How does the document go on? Write the next part.
— start of Document —
Hacia el centro


Capa tras capa. Como las cebollas. Los velos de la mente se desvanecen. La ignorancia, lentamente -muy lentamente- va desapareciendo. Y se instala una claridad serena, equilibrada, sencilla. ¡Ah, era esto! - te dices. ¡Qué simple en verdad! ¡Qué asombrosamente natural! Sin fisuras, sin dilaciones. Ahora. Ser.

Capa tras capa. Las primeras capas son tremendamente dolorosas -desconocido ejercicio- pero, poco poco, te acostumbras -afortunadamente, la habituación también ocurre con los sucesos saludables- y empiezas reconocer que, tras el esfuerzo y el dolor, tras las lágrimas y el sufrimiento, llegas al remanso de paz que anhelabas al principio del proceso. Y permaneces en él un tiempo. El suficiente para reponer fuerzas y aventurarte hacia otra capa.

Capa tras capa. Es un camino arduo, largo, para recorrerlo durante toda una vida. [Los primeros años de nuestra existencia estructuran la base que después barremos y vaciamos a lo largo de la madurez]. Pero es el único camino que te garantiza saber quién eres y en qué eres útil en esta vida. La única senda que te dota de significado. A veces, es difícil recorrerla (la noche oscura del alma) pero los descubrimientos y los dones que vas percibiendo [el aumento de la percepción es una de las recompensas más maravillosas que tiene el proceso] te alientan a continuar adelante. Además, una vez iniciado el viaje, no puedes volverte atrás [o puedes hacerlo y engañarte el resto de tus días, aunque eso es mucho más doloroso que avanzar]. No puedes mentir a la imagen que te devuelve el espejo cada mañana. Cuando has saboreado la luz, aunque sólo sea con la punta de la lengua, quieres volver a degustarla… y harás lo que sea para conseguirlo y llegar un día a permanecer constantemente en ese estado.
— end of Document —
— start of Data block —
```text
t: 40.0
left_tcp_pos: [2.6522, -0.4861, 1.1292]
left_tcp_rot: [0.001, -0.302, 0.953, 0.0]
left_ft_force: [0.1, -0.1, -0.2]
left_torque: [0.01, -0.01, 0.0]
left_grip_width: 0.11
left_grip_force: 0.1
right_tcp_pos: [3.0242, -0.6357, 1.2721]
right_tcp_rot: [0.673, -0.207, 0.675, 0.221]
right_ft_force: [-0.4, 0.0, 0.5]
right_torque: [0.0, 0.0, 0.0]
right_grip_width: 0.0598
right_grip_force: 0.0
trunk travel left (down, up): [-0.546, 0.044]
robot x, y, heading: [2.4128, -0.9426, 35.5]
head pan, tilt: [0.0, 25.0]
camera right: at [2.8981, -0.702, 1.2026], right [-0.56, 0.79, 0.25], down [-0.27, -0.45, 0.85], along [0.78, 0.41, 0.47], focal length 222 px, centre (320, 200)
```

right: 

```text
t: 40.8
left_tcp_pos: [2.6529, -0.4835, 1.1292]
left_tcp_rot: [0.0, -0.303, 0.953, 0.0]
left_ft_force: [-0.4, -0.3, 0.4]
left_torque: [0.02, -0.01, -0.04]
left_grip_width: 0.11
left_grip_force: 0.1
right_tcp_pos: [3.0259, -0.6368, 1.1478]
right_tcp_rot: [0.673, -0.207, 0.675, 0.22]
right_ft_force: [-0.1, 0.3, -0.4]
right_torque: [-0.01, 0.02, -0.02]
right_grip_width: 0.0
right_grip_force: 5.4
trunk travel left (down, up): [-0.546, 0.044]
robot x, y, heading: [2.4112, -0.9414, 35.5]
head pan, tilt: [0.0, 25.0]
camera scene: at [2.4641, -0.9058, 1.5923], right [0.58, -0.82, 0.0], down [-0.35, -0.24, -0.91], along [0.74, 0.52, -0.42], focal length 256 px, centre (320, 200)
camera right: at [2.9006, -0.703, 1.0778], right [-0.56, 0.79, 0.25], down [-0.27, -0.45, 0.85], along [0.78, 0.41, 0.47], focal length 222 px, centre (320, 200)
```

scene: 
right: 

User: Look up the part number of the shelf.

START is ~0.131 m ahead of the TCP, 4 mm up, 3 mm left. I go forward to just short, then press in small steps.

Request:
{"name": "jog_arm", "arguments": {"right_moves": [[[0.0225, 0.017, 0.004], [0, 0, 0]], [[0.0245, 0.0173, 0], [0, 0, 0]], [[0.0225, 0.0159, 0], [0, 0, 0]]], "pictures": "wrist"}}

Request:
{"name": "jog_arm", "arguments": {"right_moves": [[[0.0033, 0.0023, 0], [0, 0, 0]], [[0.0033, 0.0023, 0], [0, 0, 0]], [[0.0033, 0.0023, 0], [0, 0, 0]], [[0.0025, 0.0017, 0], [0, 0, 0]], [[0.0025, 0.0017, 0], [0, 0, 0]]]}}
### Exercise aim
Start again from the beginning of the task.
— end of Data block —
### Output for this exercise
Capa tras capa. Progresiva, paulatinamente. Visitando todas las etapas. En ocasiones aparece el páramo, el desierto. Perseveras con tu práctica (la que sea, la que te conecte) pero no hay nada, no hay nada. Es terrible. Aún no entendemos (o cuando lo experimentamos, no recordamos) que esa nada está preñada de todas las posibilidades existentes. Que somos todo cuanto puede contener el universo. Que somos en realidad ese multiverso autótrofo e innombrable. Y nos desesperamos. Se presenta la angustia, la desidia, las ganas de arrojar la toalla. Ahí interviene tu sangha, tu equipo, tus hermanos de alma. Su recuerdo (la constatación de que ellos transitan la senda y se encuentran los mismos obstáculos que tú) te alienta a continuar adelante. Y sientes esa profunda conexión con todos tus hermanos. Y esa fuerza común te empuja y te sostiene si te fallan las fuerzas. A pesar de todo, a pesar de esa gran piedra en el sendero. Ellos te ayudan, con su callado apoyo, con su serena armonía, a superarla.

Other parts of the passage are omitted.